====== Given data ======

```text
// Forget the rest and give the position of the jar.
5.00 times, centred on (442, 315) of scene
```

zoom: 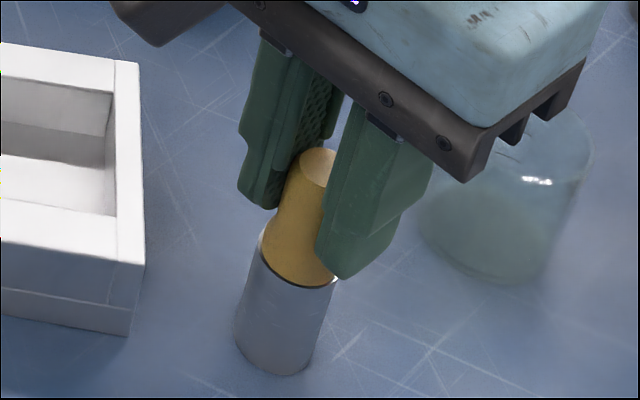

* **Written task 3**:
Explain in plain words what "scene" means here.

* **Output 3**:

====== Text provided ======

Um was handelt es sich dabei? Zunächst einmal ist der Begriff des Leuchtens nicht ganz korrekt. LNW sind keine atmosphärischen Leuchterscheinungen wie Polarlicht oder Airglow, die ja aus sich heraus Licht emittieren. Die LNW stellen Eiswolken in großen Höhen um 85 km dar. Sie werden also noch voll von der Sonne beschienen und reflektieren ihr Licht, wenn die Sonne für den Betrachter schon deutlich unter dem Horizont steht und wenn es allmählich dunkel wird. Oft treten LNW nach Kaltlufteinbrüchen auf. Die Wolkenformen werden durch streifige oder girlandenartige Muster gekennzeichnet, in der Regel sind auch wellenförmige Bewegungen im Ablauf zu registrieren. Insofern wäre ein Videofilm noch informativer als ein Bild.

======

* **Written task 1**:
Retype the section of the text provided that opens with "Um was handelt" and closes with "als ein Bild.".
* **Written task 2**:
Carry the text provided on from its last sentence.

* **Output 1**:
Um was handelt es sich dabei? Zunächst einmal ist der Begriff des Leuchtens nicht ganz korrekt. LNW sind keine atmosphärischen Leuchterscheinungen wie Polarlicht oder Airglow, die ja aus sich heraus Licht emittieren. Die LNW stellen Eiswolken in großen Höhen um 85 km dar. Sie werden also noch voll von der Sonne beschienen und reflektieren ihr Licht, wenn die Sonne für den Betrachter schon deutlich unter dem Horizont steht und wenn es allmählich dunkel wird. Oft treten LNW nach Kaltlufteinbrüchen auf. Die Wolkenformen werden durch streifige oder girlandenartige Muster gekennzeichnet, in der Regel sind auch wellenförmige Bewegungen im Ablauf zu registrieren. Insofern wäre ein Videofilm noch informativer als ein Bild.

* **Output 2**:
Endriko Siegismund verbrachte seinen siebten Sommerurlaub auf Rügen. Am 22.07.2015 nachts gegen 2:30 Uhr MESZ hielt er am Strand nach LNW Ausschau. Und es gelang ihm jetzt erstmals, dieses Schauspiel zu sehen und aufzunehmen. Er schreibt: "Da ich kein lichtstarkes Objektiv dabei hatte, musste eine Standardlinse ausreichen. Aus fünf Einzelbildern ist dieses Panoramabild entstanden. Rechts ist der Hafen von Glowe zu sehen. Und mittig ist das Signallicht des Leuchtturms am Kap Arkona sehr schön zu erkennen."

 

Kamera war eine Canon 40D mit einem Zoomobjektiv EF 28-135 mm, Blende 3,5-5,6. Bei ISO 800, Blende 5 und f = 70 mm wurde 4 Sekunden belichtet. Wir finden: So ein Bild sollte unbedingt gezeigt werden. Schließlich machen Stimmungen auch ein Astro-Erlebnis aus!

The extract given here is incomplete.